In the listing below, how many lines contain the word "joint"? Please respond with the number only.

--- --- ---

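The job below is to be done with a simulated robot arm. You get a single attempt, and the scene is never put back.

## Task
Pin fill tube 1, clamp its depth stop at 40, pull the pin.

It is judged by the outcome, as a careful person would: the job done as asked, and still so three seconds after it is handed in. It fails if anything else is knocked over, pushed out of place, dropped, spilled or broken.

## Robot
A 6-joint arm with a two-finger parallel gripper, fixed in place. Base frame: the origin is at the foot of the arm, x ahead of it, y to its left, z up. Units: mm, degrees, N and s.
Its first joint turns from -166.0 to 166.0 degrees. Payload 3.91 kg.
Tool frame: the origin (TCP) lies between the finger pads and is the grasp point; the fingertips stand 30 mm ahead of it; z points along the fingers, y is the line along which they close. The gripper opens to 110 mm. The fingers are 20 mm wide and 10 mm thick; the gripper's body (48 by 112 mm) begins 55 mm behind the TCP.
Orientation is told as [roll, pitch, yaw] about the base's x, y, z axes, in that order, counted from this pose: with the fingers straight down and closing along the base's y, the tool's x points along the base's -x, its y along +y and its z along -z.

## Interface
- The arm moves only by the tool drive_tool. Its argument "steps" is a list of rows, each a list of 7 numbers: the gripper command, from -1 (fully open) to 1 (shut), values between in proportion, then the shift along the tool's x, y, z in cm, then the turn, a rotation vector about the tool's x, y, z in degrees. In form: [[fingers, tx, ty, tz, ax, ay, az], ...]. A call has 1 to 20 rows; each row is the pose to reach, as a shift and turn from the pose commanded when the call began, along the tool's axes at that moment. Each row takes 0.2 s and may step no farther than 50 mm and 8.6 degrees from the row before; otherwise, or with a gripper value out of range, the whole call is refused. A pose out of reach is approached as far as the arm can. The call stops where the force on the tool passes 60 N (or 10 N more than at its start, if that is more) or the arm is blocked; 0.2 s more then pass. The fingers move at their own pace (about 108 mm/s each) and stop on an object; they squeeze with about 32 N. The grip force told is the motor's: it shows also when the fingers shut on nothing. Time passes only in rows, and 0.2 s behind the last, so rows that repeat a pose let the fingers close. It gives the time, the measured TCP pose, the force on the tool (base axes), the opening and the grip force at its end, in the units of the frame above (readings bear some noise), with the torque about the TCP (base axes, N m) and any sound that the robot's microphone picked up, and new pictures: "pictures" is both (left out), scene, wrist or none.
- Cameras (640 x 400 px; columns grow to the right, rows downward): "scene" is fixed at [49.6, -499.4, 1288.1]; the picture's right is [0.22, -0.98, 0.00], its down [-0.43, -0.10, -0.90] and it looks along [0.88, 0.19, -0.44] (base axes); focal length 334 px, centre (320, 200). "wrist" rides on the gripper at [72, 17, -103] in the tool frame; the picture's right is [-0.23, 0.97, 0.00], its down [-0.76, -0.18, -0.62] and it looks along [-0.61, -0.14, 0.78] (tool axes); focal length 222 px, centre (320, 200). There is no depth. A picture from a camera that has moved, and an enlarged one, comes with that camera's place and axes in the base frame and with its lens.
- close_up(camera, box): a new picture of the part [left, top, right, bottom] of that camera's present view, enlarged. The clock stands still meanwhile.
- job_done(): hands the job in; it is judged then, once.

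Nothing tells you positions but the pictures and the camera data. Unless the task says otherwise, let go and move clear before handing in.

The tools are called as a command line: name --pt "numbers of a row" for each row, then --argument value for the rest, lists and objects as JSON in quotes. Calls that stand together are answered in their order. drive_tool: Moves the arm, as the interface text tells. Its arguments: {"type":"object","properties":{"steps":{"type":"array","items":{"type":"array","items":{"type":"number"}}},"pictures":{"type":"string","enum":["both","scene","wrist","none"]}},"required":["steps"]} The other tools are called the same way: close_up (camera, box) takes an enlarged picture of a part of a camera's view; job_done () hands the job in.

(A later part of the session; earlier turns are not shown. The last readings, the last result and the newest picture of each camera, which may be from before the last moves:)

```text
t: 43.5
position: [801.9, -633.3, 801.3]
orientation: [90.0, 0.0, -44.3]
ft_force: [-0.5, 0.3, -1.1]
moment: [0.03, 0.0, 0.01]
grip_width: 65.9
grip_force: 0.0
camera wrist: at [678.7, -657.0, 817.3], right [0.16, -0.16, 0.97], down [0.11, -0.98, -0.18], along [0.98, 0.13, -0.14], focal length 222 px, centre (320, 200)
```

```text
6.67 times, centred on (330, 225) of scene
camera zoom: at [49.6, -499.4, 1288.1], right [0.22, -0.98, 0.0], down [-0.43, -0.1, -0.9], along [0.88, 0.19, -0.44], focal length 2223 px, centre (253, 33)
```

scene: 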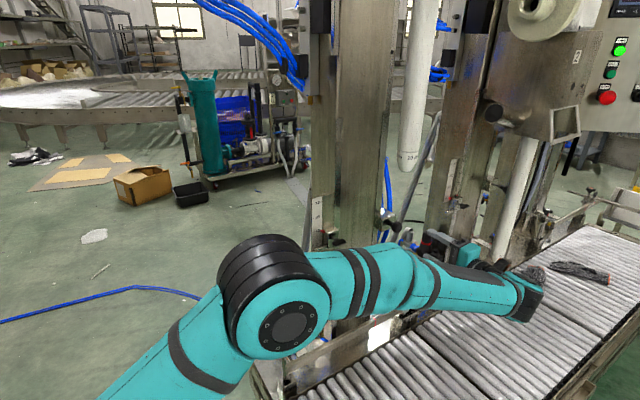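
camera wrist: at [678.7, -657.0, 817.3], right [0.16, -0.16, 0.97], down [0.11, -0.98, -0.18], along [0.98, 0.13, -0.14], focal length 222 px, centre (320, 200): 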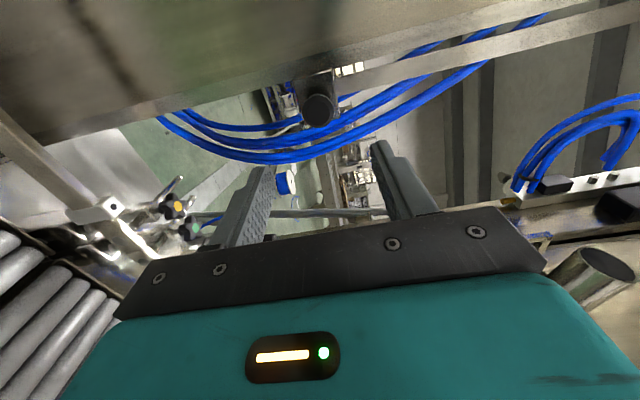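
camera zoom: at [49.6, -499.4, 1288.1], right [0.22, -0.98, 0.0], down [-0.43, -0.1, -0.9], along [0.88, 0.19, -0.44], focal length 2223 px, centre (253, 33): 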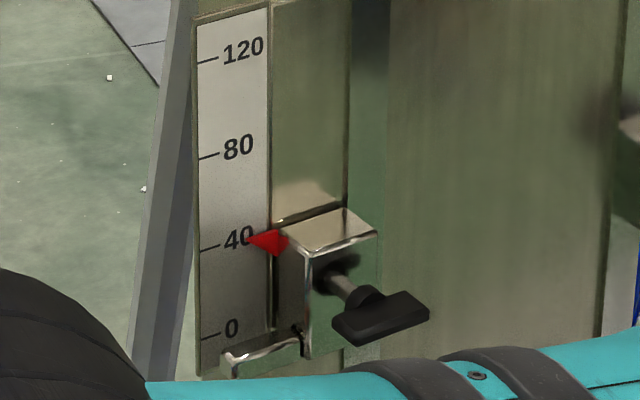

--- --- ---

* **Result of this task**
2